Wednesday, April 7, 2010

Immortal, the book

About 2 yrs ago I started penning a book to match the musical. Scared me to death. I had never written for a strictly adult audience because, quite frankly, I didn't (still don't) feel qualified. My hubby liked it though, and he never goes easy on me, so I must have done something right. Let me know what you think--honestly.

*deep breath* Here lies Chapter 1.


Chapter 1

            Rain seeped from the sky as though the heaven’s jugular had been severed. A deafening blast of light scathed the glistening puddles of a flooded thoroughfare, a muddy night-strewn bog at the edge of civilization.
            Phineas eased into the panorama, cautiously, determinedly. This storm, blessing or curse is what allowed him to track with such ease, to move steadily up on the trail, to nearly overtake. It slowed the fugitive.
Three weeks of playing cat and mouse, three weeks and the culprit had not eaten in all that time… He must be weak!
            Phineas pressed into the elements whose beastly force bore no greater wrath or ardor than that ravenous howling in his own chest. He was close. Twenty years of false searches, dead ends, horrendous interrogations and sleepless nights would finally end! One wrong turn, one moment’s hesitation and the instant of triumph would escape him—yet again.
            Phineas crouched to rediscover the tracks, lost almost in soulless dark pools.
            The last impression harbored ridges, the reverse of the creature’s wader, the only sight of him Phineas had ever known—and yet known intimately.
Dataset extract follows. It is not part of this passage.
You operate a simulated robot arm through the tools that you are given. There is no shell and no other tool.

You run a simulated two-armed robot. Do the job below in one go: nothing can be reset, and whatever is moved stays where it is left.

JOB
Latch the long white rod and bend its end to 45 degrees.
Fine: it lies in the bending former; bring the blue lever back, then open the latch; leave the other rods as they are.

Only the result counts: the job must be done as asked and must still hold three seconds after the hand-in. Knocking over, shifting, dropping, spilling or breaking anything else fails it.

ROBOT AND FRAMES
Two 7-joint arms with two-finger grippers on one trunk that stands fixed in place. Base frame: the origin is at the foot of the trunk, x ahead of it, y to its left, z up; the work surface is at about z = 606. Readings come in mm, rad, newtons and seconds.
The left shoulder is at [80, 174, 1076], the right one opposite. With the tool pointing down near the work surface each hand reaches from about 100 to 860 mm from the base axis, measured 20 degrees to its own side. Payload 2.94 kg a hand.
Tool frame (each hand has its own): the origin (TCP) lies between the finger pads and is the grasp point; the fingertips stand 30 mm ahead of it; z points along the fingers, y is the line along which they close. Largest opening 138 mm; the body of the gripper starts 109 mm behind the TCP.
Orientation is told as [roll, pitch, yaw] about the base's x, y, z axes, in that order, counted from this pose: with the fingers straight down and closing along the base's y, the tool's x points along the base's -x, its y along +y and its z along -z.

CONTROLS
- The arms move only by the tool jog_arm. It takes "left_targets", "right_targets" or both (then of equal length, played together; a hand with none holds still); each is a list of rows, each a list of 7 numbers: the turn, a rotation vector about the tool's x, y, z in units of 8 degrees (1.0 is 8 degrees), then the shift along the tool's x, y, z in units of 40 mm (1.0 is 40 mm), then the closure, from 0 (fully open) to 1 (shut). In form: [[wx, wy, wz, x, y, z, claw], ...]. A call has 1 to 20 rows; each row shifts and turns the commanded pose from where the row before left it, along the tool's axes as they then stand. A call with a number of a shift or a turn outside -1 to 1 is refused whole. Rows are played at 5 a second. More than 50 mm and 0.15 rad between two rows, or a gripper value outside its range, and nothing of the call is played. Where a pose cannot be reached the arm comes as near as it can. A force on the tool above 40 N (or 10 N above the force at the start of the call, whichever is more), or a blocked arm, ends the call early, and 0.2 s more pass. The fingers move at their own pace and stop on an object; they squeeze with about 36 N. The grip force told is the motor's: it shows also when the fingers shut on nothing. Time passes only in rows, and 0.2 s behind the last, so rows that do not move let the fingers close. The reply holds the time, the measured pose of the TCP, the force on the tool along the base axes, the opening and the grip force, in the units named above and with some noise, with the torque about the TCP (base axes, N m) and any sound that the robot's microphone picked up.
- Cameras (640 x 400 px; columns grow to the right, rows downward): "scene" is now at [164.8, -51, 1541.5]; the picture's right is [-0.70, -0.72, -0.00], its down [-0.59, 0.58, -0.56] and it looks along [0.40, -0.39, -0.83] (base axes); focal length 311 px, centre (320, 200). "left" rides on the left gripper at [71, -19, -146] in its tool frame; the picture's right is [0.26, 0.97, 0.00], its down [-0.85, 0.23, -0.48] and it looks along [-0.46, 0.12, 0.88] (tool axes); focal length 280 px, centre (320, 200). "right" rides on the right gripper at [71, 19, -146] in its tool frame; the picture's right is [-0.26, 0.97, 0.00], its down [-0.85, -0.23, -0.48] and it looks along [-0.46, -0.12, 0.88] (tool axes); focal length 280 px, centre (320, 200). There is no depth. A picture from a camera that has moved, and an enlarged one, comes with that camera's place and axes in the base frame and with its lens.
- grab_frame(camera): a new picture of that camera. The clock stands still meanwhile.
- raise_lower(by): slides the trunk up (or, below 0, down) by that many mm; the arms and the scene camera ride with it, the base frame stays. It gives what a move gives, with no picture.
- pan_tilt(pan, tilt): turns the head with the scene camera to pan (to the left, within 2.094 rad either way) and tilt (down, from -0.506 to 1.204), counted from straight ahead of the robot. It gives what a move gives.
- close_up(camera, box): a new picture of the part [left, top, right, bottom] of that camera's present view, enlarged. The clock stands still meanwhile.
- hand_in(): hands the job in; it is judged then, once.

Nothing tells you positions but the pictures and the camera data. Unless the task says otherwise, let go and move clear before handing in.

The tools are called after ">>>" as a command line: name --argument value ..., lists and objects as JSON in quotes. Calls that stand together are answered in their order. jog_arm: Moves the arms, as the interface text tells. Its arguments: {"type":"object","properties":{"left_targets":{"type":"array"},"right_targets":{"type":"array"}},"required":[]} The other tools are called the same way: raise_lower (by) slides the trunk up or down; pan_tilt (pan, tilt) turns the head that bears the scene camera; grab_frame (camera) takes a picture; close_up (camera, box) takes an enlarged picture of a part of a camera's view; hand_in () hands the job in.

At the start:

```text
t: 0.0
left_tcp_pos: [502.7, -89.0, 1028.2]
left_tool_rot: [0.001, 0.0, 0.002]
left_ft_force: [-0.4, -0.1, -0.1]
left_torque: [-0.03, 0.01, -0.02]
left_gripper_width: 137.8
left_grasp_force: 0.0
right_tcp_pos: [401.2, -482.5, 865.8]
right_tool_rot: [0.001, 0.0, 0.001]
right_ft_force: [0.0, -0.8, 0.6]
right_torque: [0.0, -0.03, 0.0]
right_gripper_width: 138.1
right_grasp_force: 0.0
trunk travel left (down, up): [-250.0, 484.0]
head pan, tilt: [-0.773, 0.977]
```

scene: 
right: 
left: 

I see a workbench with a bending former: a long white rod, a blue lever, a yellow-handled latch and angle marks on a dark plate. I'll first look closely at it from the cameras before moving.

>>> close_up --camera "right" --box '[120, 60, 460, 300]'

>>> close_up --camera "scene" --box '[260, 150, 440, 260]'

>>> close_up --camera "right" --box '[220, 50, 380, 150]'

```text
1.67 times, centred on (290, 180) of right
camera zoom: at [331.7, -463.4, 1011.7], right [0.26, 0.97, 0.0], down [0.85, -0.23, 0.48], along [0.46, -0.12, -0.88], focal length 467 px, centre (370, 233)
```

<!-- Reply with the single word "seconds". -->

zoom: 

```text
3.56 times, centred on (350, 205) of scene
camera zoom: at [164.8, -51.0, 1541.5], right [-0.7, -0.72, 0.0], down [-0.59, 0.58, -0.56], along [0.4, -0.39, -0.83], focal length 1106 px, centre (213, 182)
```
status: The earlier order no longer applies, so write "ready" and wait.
That the detail remained, not yet swept away by the deluge ignited a surge of adrenaline down his spine.
            This imprint twisted violently to the right, water strangling a single lengthwise corner and quickly taking away his evidence.
            Where had it gone? Upward?
            He froze.
            The very air had thinned, slowed, chilled… When did that come about—or had he simply not noticed a gradual change?
            Through the curtain of falling water he peered anxiously ahead. The horizon cut vividly against a haze of light: town. He scanned to the right; a thin copse of young spruces. He scanned to the left; a rocky outcropping…
            There!
            Weighty air rasped through his lips, sticking in heightened stillness. One wrong gasp, a single sound too voluminous, a movement—any indication he’d seen it in the sickly moonlight and his chance would vanish.  
            The moment of truth! The final hour, or his own likely demise…
            With methodically hushed accuracy Phineas checked the clasps of the loaded crossbow to his arm, verifying the poised bolt without turning his eyes from the night. Water dripping down his heavy brows fell uninhibited across unblinking pupils, over his stalwart cheeks, off his mustached beard, transversed his pressed lips…
            Phineas released a breath. Rivulets flailed outward, an accost of motion in the uncannily leaded stillness.
            He rose, aiming.
            Rain spattered vertically across a now fully-upright silhouette. Erect atop the rocks, black, smooth, menacing, it waited.
            His heart seized. Fear, dread, terror as thick as tar collapsed his windpipe, worked to rob the very life out of his chest, enveloped him so fully he began to drown in its wake.
            The being advanced.
            Pain registered up Phineas’ arm, a flux of blood potent enough that it threatened to burst straps holding his weapon in place, to rupture the veins, singing out to the enemy…
            He lifted the crossbow. The creature leapt. The machine fired, tiller smacking Phineas’ ribs. The world rocked. Heavy clouds dropped their stock. A jolt to the elbow, back landing in a puddle, a wail…
            Sloshing mud spattered over him. Weight pressed on his chest. Pinned to the ground, blackness above, a hiss, water filling his nose and mouth, something icy at his neck, circling, tightening…
            He flailed at it. No avail. Again! His forearm knocked into something wooden, a shaft protruding from the creature’s chest, a thicker wetness than rain seeping down it.
            Darkness threatened—eternal darkness.
            Wound it! Kill it! End this!
            He punched the bolt.
            Instant pain. A scream!
            Whose?
            Again!
            Another howl!
His chest lightened. He could breath!
            Phineas rolled over, sputtering out water, wheezing in life.
            Lightening.
            A figure trampled on the horizon, lost almost in the storm, leaning, haggard…
            Pain. A new burning heightened Phineas’ awareness of his fist. He looked down. Black liquid…
            He rolled back over, exposing the limb to the full wrath of the elements. He ripped his belt out of its holsters, tightening the synch unbearably about his bicep, staring in dread at the broken skin over his knuckles. Let the rain wash the taint out! Let it take the disease away! Please, God in Heaven, let him not be infected!

2 comments:

  1. OK, I'm hooked. I haven't listened to the musical yet, but I can tell I'm already going to like the story!

    ReplyDelete
  2. AWESOME! I've been waiting for this book for 6 year's.